And thank you for the link to that L2 approach: I had seen that document earlier but then couldn't find it again.
The reason for 4 ports is perhaps more easily understood from this diagram modified from the one on the L2 document you referenced. As you can see, each firewall has a connection to each switch, so if one switch fails, packets re-route via the other but still using the same firewall. That way the firewalls don't have to switch their master-slave relationship for an external failure. So two firewalls with two switch connections per network on each; four in total per network.
(The internet feeds are independent in our case with the provider using an IP test to determine if connectivity is lost on the default connection. We don't have the details of how they configure that.)
BTW, the cross-overs between the pairs of switches could be redundant with our config, but are in place without any special provision to avoid a race condition or layer 2 loop. The switches have separate management IPs, in the Trust network.

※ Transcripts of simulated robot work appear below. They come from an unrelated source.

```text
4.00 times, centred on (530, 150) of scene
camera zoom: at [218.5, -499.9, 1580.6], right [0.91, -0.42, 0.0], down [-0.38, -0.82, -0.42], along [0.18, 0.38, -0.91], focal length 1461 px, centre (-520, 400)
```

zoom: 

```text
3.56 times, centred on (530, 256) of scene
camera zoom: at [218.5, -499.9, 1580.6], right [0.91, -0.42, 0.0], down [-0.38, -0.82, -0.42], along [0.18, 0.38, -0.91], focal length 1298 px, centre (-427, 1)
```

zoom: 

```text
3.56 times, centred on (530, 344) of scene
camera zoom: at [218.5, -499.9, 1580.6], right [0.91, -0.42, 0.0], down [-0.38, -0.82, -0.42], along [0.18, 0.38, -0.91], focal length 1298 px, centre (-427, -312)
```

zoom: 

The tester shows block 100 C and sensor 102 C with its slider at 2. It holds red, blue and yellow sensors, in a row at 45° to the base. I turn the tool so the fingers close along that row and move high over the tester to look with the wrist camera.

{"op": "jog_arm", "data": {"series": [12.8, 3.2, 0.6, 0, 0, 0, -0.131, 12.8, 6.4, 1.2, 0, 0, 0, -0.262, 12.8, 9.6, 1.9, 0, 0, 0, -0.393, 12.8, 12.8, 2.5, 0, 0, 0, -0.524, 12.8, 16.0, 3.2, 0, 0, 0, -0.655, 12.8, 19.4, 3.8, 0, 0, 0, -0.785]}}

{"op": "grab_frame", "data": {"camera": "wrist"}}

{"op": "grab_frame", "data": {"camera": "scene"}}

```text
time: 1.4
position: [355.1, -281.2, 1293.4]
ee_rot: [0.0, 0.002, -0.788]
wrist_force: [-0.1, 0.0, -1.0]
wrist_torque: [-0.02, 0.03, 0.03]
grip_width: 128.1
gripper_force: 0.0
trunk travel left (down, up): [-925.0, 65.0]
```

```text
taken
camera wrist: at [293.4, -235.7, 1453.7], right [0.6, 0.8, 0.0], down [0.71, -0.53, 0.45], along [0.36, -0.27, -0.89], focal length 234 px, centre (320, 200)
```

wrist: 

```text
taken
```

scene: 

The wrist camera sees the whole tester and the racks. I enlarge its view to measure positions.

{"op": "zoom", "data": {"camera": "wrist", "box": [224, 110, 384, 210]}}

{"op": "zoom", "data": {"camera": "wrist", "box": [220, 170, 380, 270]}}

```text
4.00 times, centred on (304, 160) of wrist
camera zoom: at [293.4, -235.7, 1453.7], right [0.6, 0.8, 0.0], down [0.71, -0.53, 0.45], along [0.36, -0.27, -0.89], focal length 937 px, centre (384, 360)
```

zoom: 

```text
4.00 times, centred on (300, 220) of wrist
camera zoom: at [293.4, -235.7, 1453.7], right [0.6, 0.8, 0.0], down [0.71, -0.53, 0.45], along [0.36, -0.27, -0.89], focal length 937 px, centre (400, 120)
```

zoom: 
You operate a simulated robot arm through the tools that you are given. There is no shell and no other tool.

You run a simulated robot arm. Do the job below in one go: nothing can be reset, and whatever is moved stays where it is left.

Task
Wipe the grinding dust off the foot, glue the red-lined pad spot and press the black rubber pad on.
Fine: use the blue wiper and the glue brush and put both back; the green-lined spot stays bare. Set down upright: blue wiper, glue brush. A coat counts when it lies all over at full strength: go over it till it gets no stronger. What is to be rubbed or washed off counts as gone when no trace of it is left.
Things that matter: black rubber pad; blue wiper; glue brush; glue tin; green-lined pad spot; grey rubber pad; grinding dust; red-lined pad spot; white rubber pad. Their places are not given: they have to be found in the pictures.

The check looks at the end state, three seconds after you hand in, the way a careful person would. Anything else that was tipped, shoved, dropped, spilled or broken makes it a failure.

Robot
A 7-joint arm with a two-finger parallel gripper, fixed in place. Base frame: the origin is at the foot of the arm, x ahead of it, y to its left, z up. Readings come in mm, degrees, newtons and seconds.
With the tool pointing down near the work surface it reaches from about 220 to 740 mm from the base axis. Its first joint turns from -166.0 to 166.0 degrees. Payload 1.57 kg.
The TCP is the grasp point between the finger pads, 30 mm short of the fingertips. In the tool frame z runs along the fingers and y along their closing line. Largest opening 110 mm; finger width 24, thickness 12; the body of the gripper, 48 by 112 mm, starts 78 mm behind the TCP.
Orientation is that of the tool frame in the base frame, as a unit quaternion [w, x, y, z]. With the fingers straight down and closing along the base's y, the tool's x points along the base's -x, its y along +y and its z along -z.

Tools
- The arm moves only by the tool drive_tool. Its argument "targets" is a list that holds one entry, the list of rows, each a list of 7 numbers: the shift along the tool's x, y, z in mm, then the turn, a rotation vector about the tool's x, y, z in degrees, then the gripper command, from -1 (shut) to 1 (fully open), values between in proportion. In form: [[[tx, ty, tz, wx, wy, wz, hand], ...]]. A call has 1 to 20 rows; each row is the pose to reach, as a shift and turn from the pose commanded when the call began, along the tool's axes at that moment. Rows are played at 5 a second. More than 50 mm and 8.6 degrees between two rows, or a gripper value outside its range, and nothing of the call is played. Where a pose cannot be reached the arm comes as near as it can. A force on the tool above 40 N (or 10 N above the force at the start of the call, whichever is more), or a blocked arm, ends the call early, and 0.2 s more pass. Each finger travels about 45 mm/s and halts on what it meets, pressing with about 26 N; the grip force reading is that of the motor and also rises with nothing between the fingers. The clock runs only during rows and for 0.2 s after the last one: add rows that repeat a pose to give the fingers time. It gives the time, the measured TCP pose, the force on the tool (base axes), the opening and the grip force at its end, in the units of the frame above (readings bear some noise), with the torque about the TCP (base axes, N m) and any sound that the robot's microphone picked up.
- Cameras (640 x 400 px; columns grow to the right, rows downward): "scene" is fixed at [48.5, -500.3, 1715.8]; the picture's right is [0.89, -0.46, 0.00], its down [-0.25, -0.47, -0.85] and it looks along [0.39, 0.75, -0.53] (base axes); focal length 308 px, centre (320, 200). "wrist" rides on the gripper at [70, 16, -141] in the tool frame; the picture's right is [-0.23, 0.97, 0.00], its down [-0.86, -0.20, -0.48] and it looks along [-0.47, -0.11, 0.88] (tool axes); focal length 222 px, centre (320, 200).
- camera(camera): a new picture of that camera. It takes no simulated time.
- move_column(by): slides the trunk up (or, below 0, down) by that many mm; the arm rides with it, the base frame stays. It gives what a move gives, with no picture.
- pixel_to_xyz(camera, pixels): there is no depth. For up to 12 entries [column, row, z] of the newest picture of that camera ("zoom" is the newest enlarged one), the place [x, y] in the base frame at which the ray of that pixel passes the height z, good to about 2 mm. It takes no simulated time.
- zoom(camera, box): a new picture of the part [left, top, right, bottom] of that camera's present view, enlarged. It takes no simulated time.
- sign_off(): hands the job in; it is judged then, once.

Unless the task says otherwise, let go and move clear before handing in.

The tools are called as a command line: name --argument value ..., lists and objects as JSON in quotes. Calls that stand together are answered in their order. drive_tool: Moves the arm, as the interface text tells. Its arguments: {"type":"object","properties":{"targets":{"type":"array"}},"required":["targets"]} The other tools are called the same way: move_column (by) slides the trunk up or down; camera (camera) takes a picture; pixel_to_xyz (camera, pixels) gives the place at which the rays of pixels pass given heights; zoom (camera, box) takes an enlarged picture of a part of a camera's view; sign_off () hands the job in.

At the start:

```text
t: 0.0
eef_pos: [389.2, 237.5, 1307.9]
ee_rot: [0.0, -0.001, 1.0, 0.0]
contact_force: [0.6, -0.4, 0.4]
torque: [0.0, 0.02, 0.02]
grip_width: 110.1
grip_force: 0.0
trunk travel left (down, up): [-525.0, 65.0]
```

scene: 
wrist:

With Netscreen (now Juniper) SceenOS they had a layer 2 protocol for creating clusters of ports called NSRP (NetScreen Redudant Protocol) which handled the combining of ports across devices. Clearly with pfsense it will be necessary to achieve something like this with LAGG, perhaps using LACP or Failover (since we don't need the performance aspect of combining ports). What I can't be sure about is whether this setup was tested to work in all circumstances!
It may be the only answer may be to get a couple of suitable devices and try various configurations if no one else pops up with confirmation that this particular config works.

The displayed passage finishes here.